-- Start --

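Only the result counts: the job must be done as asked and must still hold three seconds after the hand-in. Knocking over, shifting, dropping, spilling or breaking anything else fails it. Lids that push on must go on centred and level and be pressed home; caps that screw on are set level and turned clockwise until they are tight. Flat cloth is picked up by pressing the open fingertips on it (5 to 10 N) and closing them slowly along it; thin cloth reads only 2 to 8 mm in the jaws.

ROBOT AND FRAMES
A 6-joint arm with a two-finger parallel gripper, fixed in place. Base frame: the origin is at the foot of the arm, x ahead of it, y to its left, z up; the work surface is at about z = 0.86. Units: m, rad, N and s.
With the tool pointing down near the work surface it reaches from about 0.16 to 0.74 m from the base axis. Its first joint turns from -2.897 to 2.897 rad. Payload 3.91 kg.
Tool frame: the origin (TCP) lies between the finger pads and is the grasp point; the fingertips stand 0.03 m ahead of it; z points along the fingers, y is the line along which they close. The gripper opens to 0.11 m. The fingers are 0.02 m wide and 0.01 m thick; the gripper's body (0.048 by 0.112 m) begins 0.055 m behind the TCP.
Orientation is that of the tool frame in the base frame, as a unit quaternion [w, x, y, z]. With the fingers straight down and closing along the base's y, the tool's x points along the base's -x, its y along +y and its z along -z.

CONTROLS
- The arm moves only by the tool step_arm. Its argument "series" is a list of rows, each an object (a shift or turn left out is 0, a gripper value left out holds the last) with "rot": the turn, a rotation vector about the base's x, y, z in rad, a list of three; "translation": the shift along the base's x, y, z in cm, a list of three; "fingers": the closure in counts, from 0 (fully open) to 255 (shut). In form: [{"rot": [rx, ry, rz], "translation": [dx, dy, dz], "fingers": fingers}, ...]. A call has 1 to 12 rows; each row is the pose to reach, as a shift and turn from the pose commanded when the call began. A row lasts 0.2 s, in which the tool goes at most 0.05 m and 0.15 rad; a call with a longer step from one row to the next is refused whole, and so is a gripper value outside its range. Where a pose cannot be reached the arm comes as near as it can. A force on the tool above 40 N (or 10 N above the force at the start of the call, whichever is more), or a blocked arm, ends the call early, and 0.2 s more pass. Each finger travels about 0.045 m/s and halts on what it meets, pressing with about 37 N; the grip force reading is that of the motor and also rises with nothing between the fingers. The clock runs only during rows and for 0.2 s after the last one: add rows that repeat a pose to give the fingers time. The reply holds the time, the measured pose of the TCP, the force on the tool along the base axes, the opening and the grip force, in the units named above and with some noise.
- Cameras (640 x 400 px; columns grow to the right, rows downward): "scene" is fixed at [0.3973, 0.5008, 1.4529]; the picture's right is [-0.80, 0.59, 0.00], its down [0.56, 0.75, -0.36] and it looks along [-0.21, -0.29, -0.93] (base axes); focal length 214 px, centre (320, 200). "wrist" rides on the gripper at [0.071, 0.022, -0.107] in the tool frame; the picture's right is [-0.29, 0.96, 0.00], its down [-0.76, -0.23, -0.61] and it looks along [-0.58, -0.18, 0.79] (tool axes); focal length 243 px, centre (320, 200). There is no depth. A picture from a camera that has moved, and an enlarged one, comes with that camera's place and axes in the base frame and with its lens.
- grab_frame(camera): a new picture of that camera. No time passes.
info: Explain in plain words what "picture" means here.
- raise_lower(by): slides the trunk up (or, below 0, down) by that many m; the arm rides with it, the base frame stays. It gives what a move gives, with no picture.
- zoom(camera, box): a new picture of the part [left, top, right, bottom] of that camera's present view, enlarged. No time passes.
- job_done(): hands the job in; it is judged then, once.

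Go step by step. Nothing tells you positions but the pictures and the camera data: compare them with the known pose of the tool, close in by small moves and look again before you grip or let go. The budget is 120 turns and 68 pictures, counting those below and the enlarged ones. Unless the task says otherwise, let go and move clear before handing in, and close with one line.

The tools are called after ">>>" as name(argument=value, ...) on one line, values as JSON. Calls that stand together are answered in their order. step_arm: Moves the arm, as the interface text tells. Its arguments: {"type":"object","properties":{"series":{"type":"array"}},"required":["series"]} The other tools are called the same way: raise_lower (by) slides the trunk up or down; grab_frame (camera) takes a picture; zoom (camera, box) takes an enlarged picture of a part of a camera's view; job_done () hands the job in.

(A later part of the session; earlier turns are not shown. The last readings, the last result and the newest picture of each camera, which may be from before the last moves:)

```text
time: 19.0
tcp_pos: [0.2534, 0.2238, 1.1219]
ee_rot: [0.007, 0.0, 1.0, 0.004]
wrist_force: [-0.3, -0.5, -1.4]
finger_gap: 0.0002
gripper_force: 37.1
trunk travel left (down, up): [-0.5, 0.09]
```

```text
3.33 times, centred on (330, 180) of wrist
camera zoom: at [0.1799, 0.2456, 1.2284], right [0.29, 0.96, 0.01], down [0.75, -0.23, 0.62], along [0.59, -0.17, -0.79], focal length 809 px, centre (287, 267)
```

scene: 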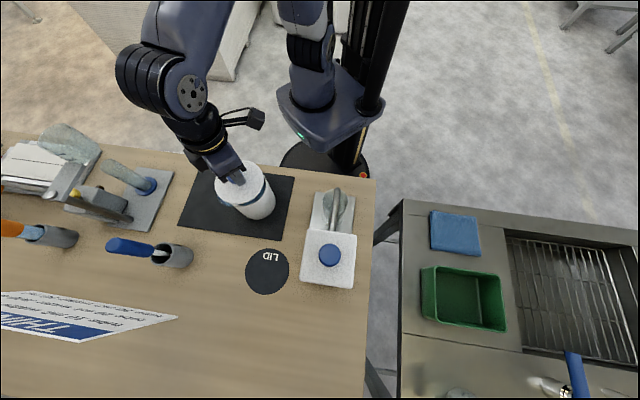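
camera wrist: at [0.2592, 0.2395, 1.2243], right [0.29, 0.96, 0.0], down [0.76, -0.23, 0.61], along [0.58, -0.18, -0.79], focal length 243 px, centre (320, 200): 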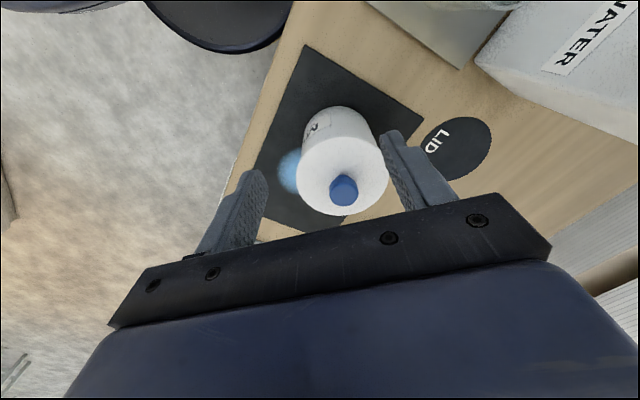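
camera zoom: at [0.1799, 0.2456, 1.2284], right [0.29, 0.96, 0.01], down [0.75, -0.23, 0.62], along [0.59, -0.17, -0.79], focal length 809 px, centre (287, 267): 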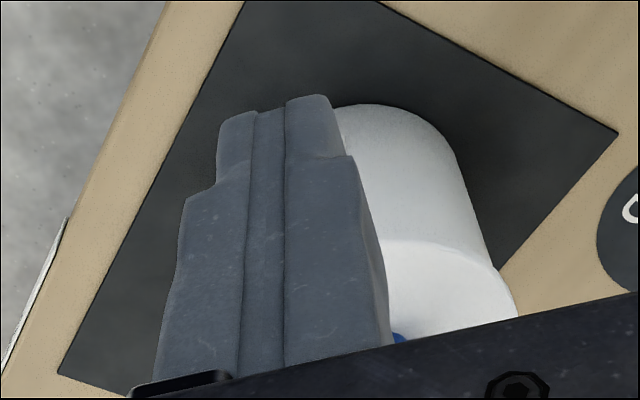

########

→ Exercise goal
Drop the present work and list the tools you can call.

-- End --

→ Exercise goal
Copy out all lines where the word "fingers" appears.

→ Response to the exercise
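Tool frame: the origin (TCP) lies between the finger pads and is the grasp point; the fingertips stand 0.03 m ahead of it; z points along the fingers, y is the line along which they close. The gripper opens to 0.11 m. The fingers are 0.02 m wide and 0.01 m thick; the gripper's body (0.048 by 0.112 m) begins 0.055 m behind the TCP.
Orientation is that of the tool frame in the base frame, as a unit quaternion [w, x, y, z]. With the fingers straight down and closing along the base's y, the tool's x points along the base's -x, its y along +y and its z along -z.
- The arm moves only by the tool step_arm. Its argument "series" is a list of rows, each an object (a shift or turn left out is 0, a gripper value left out holds the last) with "rot": the turn, a rotation vector about the base's x, y, z in rad, a list of three; "translation": the shift along the base's x, y, z in cm, a list of three; "fingers": the closure in counts, from 0 (fully open) to 255 (shut). In form: [{"rot": [rx, ry, rz], "translation": [dx, dy, dz], "fingers": fingers}, ...]. A call has 1 to 12 rows; each row is the pose to reach, as a shift and turn from the pose commanded when the call began. A row lasts 0.2 s, in which the tool goes at most 0.05 m and 0.15 rad; a call with a longer step from one row to the next is refused whole, and so is a gripper value outside its range. Where a pose cannot be reached the arm comes as near as it can. A force on the tool above 40 N (or 10 N above the force at the start of the call, whichever is more), or a blocked arm, ends the call early, and 0.2 s more pass. Each finger travels about 0.045 m/s and halts on what it meets, pressing with about 37 N; the grip force reading is that of the motor and also rises with nothing between the fingers. The clock runs only during rows and for 0.2 s after the last one: add rows that repeat a pose to give the fingers time. The reply holds the time, the measured pose of the TCP, the force on the tool along the base axes, the opening and the grip force, in the units named above and with some noise.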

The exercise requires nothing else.